REQUEST 1:
Your task is to quote, unchanged, only the lines from the one with "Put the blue" through the one with "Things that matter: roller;", both ends included.

---------- READING TEXT

The Honda Civic Type R EK9 is a hot hatch icon, an incredible driver’s car and, for many enthusiasts, the first-generation machine is the ultimate Civic Type R. Buying one isn’t easy – or cheap – but it’s worth every penny.

Racing improves the breed.” Soichiro Honda said that, and it’s a quote that’s been widely spread about the motoring sphere ever since. The classic ‘win on Sunday, sell on Monday’ ethos of Touring Car racing runs along the same lines, but few company figureheads have so concisely captured the spirit of it all as old Mr. Honda. It’s because he walked the walk, he wasn’t just paying lip service.

Do you know how he reacted to Honda’s first-ever victory in Formula One? In a deadpan tone, with a hint of a smirk, he said: “We will not be content with this victory alone. We will study why we won and aggressively apply those winning technologies to new cars.” This is why Honda road cars today are such formidable things. The company works out which bits are operating best at full-tilt on the race track, then shoves it all into its road cars. This is all hidden behind a veneer of sensibleness; but always waiting to pounce when the cam profiles shift into the shadowy VTEC zone.

Type R Hondas are the most exciting and engaging result of this. The ‘R’ stands for ‘Racing’, and this is a badge that’s only been glued to a handful of models. You have the NSX Type R, the DC2 and DC5 Integra, the Accord Type R and Euro-R. And of course now six generations of Honda Civic Type R spanning 25 years.

Honda Civic Type R EK9 – A Brief History

The EK9 was the original, and for many, it’s still the best. A genuine EK9 is so much more than simply a sixth-gen Civic hatchback with a racy motor dropped into it. Built in Suzuka from 1997-2000, these cars used the EK4 Civic SiR as a base and stripped out all of the sound deadening. It also carried out various other weight-saving measures to make it as svelte and pared-back as possible. The entire shell was also seam-welded for strength, race car-style.

The hand-ported B16B 1.6-litre VTEC had, at the time, the highest ever hp-per-litre of a naturally-aspirated production motor. It offered a frenetic 185hp, with that marked VTEC crossover point. The EK9 also received a close-ratio five-speed gearbox and limited-slip differential. The interior sported the trademark details that have been a beloved feature of Type R models ever since – the red seats. Not forgetting the red door cards, titanium gear knob and leather Momo steering wheel.

The appeal of this iconic model to British fans of a certain age is easy to explain; as the hot hatch wars raged across the forecourts in the 1990s, the full-fat Type R didn’t make it’s way to our shores. Nor did it make it’s way into the US.

--------------------
---------- AVAILABLE DATA

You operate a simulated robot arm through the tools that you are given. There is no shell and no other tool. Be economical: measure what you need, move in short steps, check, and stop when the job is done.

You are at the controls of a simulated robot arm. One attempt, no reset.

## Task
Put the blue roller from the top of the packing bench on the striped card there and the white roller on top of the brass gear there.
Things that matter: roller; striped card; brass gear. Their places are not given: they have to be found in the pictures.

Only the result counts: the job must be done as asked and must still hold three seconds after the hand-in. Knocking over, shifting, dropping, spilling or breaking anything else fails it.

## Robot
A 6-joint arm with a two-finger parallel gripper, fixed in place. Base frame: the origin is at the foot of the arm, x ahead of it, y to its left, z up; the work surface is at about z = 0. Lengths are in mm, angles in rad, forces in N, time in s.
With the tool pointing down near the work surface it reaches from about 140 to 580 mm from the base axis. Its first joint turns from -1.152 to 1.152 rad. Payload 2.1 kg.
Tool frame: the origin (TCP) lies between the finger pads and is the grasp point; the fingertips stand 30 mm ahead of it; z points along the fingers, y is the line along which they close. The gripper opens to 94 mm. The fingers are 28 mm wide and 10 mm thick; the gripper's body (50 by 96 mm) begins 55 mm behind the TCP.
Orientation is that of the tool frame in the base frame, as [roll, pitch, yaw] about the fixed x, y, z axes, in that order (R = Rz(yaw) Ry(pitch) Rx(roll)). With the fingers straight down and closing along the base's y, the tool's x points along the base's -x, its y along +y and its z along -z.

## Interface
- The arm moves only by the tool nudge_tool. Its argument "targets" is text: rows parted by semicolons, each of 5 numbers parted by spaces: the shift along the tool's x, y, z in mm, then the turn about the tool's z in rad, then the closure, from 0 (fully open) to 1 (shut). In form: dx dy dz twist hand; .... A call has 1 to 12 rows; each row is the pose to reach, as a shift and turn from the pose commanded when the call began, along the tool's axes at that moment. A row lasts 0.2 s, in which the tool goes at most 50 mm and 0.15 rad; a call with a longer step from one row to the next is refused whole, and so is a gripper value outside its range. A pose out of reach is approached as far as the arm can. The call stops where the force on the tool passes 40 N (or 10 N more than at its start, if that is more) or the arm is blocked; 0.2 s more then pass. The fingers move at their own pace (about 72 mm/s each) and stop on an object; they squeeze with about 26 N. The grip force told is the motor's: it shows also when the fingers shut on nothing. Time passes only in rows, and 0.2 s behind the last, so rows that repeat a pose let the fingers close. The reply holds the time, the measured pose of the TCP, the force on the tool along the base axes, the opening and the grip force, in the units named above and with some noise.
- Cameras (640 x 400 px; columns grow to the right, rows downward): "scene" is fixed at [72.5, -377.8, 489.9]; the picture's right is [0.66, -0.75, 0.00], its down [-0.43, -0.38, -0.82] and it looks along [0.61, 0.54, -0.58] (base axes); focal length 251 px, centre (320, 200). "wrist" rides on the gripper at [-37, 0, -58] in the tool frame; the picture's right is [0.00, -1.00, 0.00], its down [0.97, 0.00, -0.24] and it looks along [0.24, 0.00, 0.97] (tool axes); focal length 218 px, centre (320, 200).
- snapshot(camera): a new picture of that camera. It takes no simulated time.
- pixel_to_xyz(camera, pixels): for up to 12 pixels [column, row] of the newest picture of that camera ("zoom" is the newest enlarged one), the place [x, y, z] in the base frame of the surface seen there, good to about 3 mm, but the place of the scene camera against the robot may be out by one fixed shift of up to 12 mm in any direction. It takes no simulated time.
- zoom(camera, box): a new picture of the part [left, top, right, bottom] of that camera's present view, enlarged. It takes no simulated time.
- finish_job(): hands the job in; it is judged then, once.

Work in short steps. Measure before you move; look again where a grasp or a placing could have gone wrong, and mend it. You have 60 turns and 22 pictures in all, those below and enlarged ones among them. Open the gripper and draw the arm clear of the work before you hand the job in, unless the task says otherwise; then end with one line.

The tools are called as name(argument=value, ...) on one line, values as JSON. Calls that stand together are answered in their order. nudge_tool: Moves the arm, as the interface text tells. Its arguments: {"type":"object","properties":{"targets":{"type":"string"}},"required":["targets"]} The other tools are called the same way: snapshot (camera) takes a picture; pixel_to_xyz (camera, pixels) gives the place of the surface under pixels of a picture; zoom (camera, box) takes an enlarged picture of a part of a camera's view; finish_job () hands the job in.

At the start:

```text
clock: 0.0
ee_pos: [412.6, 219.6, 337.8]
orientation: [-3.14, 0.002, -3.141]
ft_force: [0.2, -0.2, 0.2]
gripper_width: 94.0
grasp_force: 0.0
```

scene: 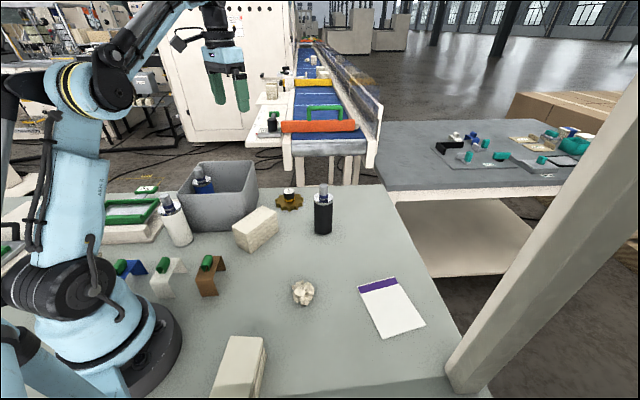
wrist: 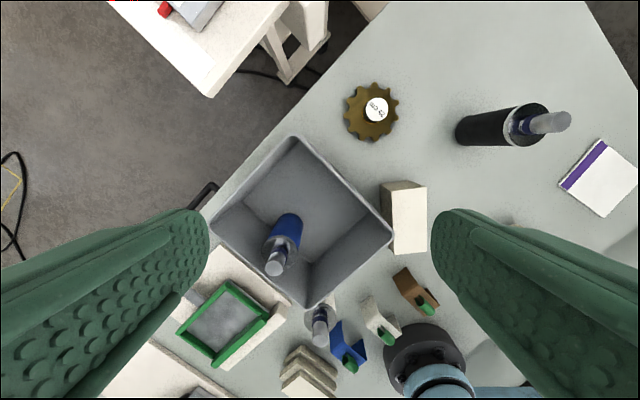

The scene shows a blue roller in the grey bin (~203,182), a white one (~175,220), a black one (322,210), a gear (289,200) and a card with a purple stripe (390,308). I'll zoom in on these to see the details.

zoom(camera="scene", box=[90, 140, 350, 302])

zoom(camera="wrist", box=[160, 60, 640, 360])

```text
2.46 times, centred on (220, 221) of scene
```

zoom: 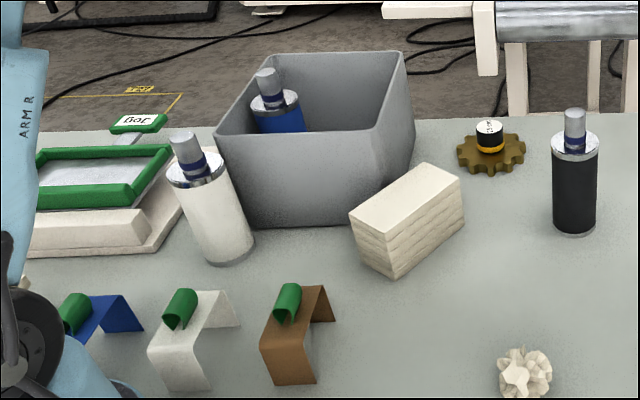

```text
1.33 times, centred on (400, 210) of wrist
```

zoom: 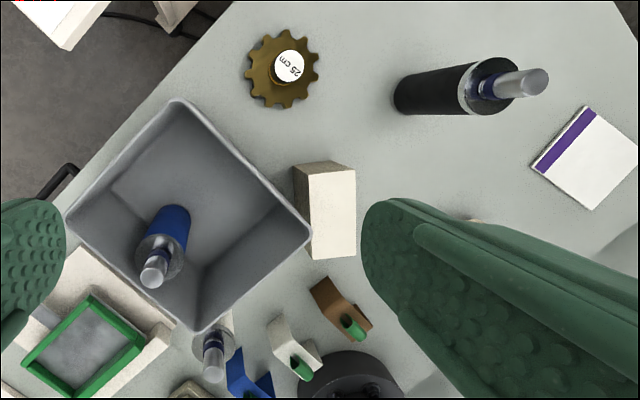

--------------------

REQUEST 2:
I need one stretch of the reading text verbatim, from "The Honda Civic" to "paying lip service.".

EXERCISE OUTPUT 1:
Put the blue roller from the top of the packing bench on the striped card there and the white roller on top of the brass gear there.
Things that matter: roller; striped card; brass gear. Their places are not given: they have to be found in the pictures.

EXERCISE OUTPUT 2:
The Honda Civic Type R EK9 is a hot hatch icon, an incredible driver’s car and, for many enthusiasts, the first-generation machine is the ultimate Civic Type R. Buying one isn’t easy – or cheap – but it’s worth every penny.

Racing improves the breed.” Soichiro Honda said that, and it’s a quote that’s been widely spread about the motoring sphere ever since. The classic ‘win on Sunday, sell on Monday’ ethos of Touring Car racing runs along the same lines, but few company figureheads have so concisely captured the spirit of it all as old Mr. Honda. It’s because he walked the walk, he wasn’t just paying lip service.